PITTSBURGH Recyclers are breathing a sigh of relief after New Jersey Gov. Chris Christie vetoed a scrap metals theft bill, saying punishing metal recyclers is not a solution to the problem.
"Deterring scrap metal theft in New Jersey is a laudable objective. However, I am concerned that significantly increasing record-keeping and reporting requirements on scrap metal businesses will impose substantial expenses and administrative burdens on operators in this state," Christie said in the assembly bill that killed the legislation. "Businesses that abide by the law, especially our states small business community, should not be penalized with overly burdensome requirements."
The bill would have restricted cash payments for scrap metals and created an online tracking system (amm.com, June 26). Both measures would have increased operating costs as more manpower would be needed to comply with the reporting measures.

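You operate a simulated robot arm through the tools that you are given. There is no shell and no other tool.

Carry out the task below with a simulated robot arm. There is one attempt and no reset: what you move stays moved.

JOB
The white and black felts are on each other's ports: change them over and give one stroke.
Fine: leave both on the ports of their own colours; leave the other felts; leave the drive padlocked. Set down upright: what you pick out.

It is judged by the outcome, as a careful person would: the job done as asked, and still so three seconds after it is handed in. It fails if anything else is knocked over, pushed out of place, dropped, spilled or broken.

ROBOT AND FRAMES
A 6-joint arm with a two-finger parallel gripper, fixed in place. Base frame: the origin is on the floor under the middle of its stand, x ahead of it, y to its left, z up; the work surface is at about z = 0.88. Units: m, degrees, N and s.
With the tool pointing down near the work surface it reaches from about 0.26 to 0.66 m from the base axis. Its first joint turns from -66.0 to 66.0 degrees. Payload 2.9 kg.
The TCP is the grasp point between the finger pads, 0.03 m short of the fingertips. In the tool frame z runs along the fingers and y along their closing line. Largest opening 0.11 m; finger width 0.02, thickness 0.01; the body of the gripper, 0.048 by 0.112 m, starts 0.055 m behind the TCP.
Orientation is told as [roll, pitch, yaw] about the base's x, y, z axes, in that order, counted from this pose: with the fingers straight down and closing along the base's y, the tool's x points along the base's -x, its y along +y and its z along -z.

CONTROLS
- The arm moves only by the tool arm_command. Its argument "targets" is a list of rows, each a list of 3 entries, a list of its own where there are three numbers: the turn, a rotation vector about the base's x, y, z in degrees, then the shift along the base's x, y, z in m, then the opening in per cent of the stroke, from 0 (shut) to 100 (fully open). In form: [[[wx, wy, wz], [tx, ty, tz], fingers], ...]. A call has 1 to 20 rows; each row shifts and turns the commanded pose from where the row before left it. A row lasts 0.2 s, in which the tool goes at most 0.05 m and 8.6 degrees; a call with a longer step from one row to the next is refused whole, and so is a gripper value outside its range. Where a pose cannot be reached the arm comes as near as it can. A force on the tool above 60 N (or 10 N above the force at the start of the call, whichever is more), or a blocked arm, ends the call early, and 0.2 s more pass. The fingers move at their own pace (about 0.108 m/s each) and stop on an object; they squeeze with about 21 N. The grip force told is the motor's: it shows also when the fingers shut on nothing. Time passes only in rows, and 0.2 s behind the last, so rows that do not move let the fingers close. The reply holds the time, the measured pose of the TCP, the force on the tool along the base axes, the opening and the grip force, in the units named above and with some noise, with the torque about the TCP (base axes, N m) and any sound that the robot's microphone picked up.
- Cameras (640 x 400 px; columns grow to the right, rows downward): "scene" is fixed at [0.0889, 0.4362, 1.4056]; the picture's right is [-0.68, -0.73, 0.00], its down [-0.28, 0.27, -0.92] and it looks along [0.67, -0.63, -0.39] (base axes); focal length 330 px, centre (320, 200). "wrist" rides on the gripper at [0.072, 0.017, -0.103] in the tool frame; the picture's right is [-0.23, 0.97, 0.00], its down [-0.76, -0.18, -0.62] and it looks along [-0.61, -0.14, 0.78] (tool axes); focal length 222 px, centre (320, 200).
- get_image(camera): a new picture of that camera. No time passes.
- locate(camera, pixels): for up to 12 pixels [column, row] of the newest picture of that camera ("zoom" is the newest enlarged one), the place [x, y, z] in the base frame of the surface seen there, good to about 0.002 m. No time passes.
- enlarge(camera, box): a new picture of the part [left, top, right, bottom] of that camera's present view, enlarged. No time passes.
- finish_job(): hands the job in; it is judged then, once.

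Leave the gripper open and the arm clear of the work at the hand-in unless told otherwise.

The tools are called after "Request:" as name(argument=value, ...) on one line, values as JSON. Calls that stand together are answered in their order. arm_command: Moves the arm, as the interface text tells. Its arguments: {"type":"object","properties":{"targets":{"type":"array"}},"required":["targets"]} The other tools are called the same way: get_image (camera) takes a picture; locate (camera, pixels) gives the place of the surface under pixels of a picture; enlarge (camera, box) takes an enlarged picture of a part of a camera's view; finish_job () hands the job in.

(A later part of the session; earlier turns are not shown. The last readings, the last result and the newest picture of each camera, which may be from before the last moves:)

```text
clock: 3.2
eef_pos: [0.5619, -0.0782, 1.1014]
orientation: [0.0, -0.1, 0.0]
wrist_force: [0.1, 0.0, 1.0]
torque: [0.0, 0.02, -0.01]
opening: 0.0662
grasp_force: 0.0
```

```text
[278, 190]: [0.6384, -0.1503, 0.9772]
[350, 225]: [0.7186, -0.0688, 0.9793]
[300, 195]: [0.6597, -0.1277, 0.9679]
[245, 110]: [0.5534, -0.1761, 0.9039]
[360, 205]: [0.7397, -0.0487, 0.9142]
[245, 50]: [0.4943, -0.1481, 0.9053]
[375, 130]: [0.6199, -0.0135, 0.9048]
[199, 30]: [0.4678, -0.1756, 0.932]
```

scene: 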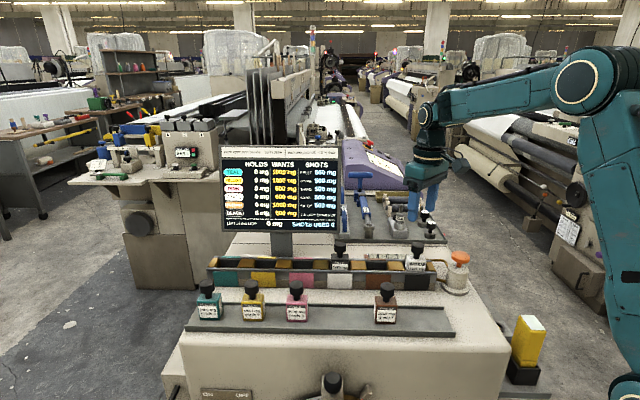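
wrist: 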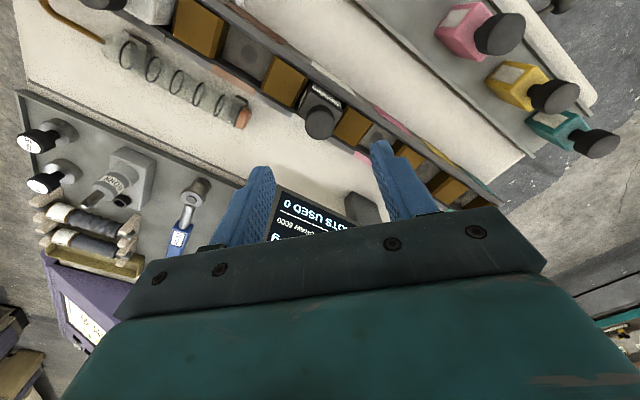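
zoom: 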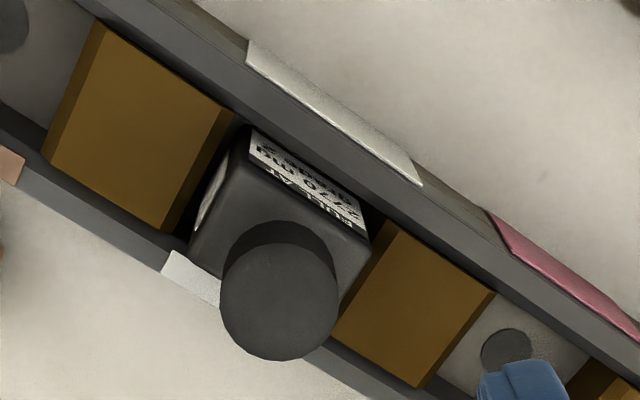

Recyclers in the state were pleased with the action. "We are relieved, but we do our due diligence already to make sure what comes in is not stolen. This was a little over the top," one recycler said.
A second New Jersey scrapyard executive described the proposal as unfair. "This is a common-sense decision by the governor. We are all for putting a stop to metal theft, but how are we to know if a truckload from a demolition job was actually stolen?" he asked.
The sponsors of the bill were surprised by the decision, which was said to have had bipartisan support. "We need to protect our residents, and it has to be done statewide. We will continue to fight for reforms that make it very difficult for thieves to do business in our state," Rep. Gilbert L. "Whip" Wilson (D., Camden) said.